**DATASET EXTRACT**:
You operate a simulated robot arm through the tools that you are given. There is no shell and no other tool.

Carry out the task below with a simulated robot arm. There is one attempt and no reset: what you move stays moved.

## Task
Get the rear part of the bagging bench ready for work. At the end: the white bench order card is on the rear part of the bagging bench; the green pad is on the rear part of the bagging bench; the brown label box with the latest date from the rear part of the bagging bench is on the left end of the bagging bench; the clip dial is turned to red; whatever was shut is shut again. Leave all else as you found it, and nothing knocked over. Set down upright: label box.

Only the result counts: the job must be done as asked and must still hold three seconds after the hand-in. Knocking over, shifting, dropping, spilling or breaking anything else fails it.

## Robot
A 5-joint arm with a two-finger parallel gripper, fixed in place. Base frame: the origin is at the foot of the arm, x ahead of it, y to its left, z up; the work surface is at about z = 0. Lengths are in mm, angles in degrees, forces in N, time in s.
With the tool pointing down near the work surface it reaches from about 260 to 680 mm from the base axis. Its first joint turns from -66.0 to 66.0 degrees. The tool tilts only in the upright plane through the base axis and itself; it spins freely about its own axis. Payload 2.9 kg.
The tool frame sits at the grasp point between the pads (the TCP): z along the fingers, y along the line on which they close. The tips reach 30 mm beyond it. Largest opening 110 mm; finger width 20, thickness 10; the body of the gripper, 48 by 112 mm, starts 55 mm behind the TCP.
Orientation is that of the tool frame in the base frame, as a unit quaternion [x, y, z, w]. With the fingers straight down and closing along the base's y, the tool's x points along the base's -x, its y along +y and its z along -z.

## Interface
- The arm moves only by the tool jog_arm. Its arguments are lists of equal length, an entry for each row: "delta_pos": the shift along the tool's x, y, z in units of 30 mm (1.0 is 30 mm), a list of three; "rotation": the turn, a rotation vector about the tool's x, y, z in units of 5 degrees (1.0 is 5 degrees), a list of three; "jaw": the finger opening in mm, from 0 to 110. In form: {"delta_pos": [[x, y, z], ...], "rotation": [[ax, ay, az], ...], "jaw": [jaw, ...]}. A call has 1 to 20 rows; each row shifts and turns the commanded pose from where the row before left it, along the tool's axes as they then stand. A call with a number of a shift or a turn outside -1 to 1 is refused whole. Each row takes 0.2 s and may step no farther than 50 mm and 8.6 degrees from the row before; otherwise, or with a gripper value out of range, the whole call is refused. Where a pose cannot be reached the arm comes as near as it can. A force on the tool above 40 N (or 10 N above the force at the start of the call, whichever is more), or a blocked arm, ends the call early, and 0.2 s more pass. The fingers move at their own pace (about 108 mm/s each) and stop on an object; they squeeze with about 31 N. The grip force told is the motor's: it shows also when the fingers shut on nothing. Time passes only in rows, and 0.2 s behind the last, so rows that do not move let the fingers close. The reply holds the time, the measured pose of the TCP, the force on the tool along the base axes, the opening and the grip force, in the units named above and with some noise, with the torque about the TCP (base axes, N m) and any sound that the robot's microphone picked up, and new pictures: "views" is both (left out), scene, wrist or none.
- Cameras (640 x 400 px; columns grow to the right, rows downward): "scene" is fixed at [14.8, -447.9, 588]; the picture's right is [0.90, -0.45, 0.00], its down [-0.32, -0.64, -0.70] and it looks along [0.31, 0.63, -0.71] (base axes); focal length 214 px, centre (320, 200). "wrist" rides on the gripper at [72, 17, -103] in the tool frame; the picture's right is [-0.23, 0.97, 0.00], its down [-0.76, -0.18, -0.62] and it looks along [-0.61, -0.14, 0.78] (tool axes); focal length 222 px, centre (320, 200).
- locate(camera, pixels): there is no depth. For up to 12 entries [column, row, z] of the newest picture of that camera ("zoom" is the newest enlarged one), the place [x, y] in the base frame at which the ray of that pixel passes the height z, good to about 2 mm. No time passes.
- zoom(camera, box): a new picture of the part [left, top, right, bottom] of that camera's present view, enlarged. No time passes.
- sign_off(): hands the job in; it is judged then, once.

**GIVEN PROBLEM**:
Select every line above that contains the word "upright", and copy it.

**TASK OUTPUT**:
Get the rear part of the bagging bench ready for work. At the end: the white bench order card is on the rear part of the bagging bench; the green pad is on the rear part of the bagging bench; the brown label box with the latest date from the rear part of the bagging bench is on the left end of the bagging bench; the clip dial is turned to red; whatever was shut is shut again. Leave all else as you found it, and nothing knocked over. Set down upright: label box.
With the tool pointing down near the work surface it reaches from about 260 to 680 mm from the base axis. Its first joint turns from -66.0 to 66.0 degrees. The tool tilts only in the upright plane through the base axis and itself; it spins freely about its own axis. Payload 2.9 kg.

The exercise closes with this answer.